Schlesinger reminded jurors of tobacco expert Robert Proctor’s conclusion that the brand’s marketing was simply the “latest... design fraud in the form of reassurance.”
“How do you sell a product that’s 100 percent additive free, organic, with menthol in it? The additive that we know increases problems with youth smoking?” Schlesinger asked jurors.
After the verdict, Schlesinger said his focus on Reynolds’ American Spirit messaging was a central point of his case on punitives. “We raised the 21st century health reassurance of cigarette products like American Spirit to show that these companies are the same as they ever were,” he said, adding the results of Reynolds' marketing push are easy to see. "In the face of a general industry-wide decline in absolute sales, natural American Spirit has shown phenomenal growth, almost 100 percent in the last five years,” Schlesinger, who is leading a separate case against Reynolds for its claims regarding the cigarette brand, told CVN. “There’s more signs [now] in the windows for American Spirit, and they got off the bottom shelf by the dust behind the counter with the lottery tickets. Now they’re up right on the front shelf.”
At trial, the issues with Reynolds’ modern-day marketing extended beyond its “organic” and “additive-free” claims, Schlesinger told jurors. Reading from a 1972 internal document, Schlesinger noted a company executive recommended including a “novelty in filter, mouthpiece, package” as part of its cigarettes.
That’s “to get the kids interested, something like a little toy a trick,” Schlesinger told jurors, before reminding them of Reynolds’ current Camel Crush brand of cigarettes, which includes a tiny ball in the filter that a smoker squeezes to release menthol. “That’s right now. 2017. Camel Crush. One of their popular brands,” hesaid. “When will they stop marketing to youth? They won’t.”
Indeed, Schlesinger told jurors, any claim that Reynolds wanted to limit the growth of younger smokers was undercut by the company’s opposition to raising the minimum age to buy cigarettes. Proctor, Schlesinger reminded jurors, had testified that raising the age from 18 to 21 would be “an enormous public health benefit.”
“Make good on this: keep out of reach of children. Raise the minimum legal age to 21,” Schlesinger said.
After the verdict, Schlesinger told CVN he had refined his argument on smoking-age laws in Lima. “We really elevated the importance of raising the minimum legal age, because they don’t have an answer to that,” he said. “We raised that for the jury so that they could consider this company[‘s conduct] to be reprehensible.”

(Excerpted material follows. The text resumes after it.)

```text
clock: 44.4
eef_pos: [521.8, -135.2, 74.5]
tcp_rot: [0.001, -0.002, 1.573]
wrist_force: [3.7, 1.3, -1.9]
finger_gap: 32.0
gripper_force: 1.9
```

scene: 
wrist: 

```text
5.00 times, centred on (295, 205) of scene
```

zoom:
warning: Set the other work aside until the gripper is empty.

Schlesinger told CVN he was satisfied with the verdict. “Was justice done? Was a fair verdict rendered that adequately measured the loss and properly fined a culpable wrongdoer that has… indifference toward the rights of others?” he asked. “You bet.”
The Lima verdict is the only CVN-covered, eight-figure Engle progeny award against a tobacco company so far this year. By contrast, juries across the state handed down four such verdicts in front of CVN cameras by the end of April 2016.